Problem details:
Select and copy out every line in the records containing "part".

Data supplied:

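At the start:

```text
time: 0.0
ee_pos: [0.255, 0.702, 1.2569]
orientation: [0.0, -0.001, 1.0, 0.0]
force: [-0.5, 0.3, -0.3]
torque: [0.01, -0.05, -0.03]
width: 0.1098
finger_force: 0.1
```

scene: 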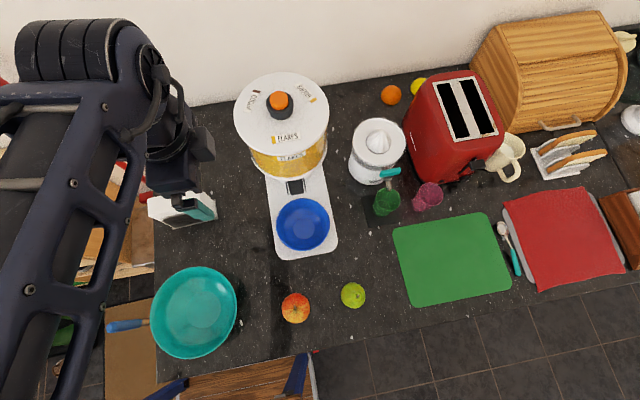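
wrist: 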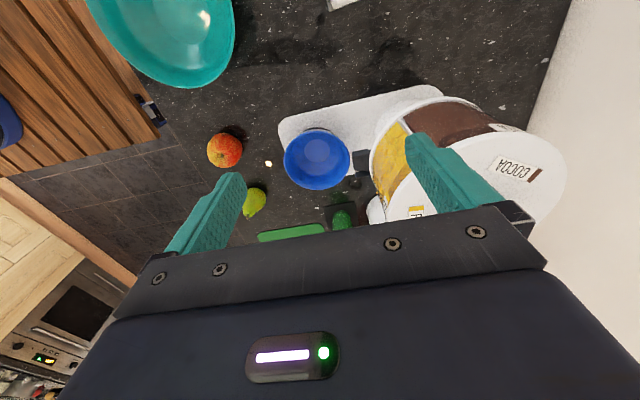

...

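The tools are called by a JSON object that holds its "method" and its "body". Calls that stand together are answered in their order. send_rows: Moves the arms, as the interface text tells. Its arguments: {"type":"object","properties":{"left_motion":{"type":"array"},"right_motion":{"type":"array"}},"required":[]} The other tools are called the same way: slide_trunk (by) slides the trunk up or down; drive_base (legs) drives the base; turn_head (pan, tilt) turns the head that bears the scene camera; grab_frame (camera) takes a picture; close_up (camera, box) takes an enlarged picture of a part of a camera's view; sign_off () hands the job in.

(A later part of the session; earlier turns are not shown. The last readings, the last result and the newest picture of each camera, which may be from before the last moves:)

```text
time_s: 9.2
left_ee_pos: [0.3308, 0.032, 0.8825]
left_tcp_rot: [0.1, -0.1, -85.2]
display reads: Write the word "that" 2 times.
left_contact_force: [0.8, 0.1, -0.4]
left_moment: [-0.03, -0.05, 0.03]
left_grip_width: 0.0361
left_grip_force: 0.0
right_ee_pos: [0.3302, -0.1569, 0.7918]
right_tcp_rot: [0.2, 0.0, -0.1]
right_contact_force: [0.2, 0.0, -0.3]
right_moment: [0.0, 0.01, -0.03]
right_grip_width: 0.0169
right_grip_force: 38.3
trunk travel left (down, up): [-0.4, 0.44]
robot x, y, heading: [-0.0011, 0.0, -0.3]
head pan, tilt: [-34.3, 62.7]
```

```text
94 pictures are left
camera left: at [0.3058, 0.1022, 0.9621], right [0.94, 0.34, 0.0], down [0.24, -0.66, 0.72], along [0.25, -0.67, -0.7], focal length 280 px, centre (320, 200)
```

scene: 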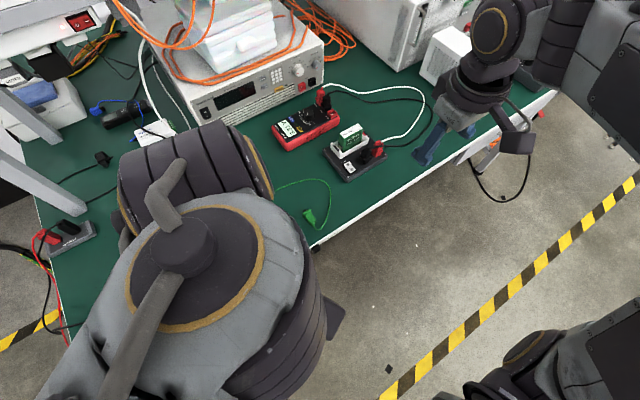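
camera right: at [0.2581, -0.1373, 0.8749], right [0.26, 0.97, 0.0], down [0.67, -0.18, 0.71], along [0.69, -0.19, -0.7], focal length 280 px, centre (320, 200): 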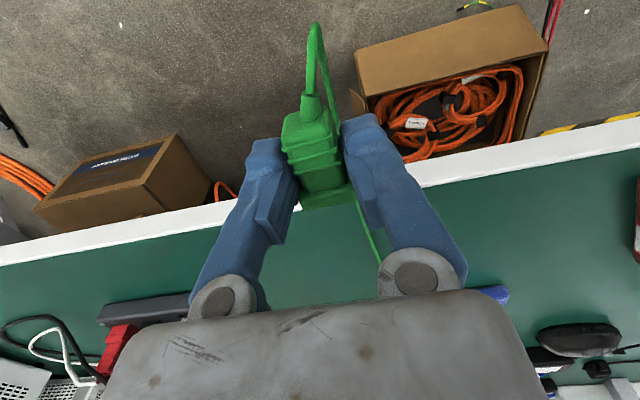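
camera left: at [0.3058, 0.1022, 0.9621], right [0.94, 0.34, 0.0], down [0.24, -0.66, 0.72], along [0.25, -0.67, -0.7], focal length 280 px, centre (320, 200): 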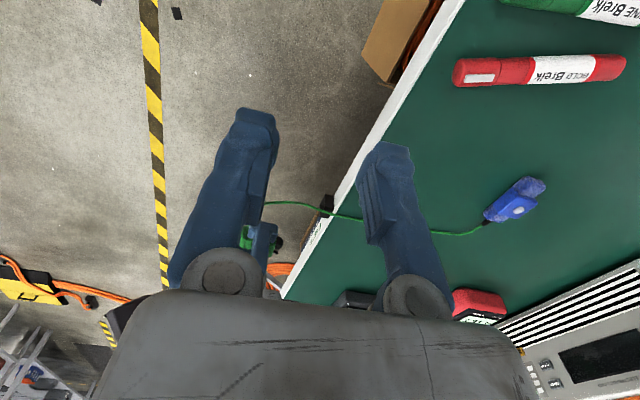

---

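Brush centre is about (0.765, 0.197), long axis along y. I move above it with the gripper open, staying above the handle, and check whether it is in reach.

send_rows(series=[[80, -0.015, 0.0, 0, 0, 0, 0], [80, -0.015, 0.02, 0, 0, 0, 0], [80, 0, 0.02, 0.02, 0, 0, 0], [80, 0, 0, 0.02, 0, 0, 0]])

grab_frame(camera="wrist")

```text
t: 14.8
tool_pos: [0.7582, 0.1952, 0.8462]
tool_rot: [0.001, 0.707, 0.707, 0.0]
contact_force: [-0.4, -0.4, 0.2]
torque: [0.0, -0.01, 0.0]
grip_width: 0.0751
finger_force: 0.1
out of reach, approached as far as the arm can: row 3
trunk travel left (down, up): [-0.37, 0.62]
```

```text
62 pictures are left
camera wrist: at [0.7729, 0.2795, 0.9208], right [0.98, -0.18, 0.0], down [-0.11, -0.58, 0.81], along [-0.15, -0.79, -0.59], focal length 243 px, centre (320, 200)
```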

Exercise answer:
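The tools are called by a JSON object that holds its "method" and its "body". Calls that stand together are answered in their order. send_rows: Moves the arms, as the interface text tells. Its arguments: {"type":"object","properties":{"left_motion":{"type":"array"},"right_motion":{"type":"array"}},"required":[]} The other tools are called the same way: slide_trunk (by) slides the trunk up or down; drive_base (legs) drives the base; turn_head (pan, tilt) turns the head that bears the scene camera; grab_frame (camera) takes a picture; close_up (camera, box) takes an enlarged picture of a part of a camera's view; sign_off () hands the job in.
(A later part of the session; earlier turns are not shown. The last readings, the last result and the newest picture of each camera, which may be from before the last moves:)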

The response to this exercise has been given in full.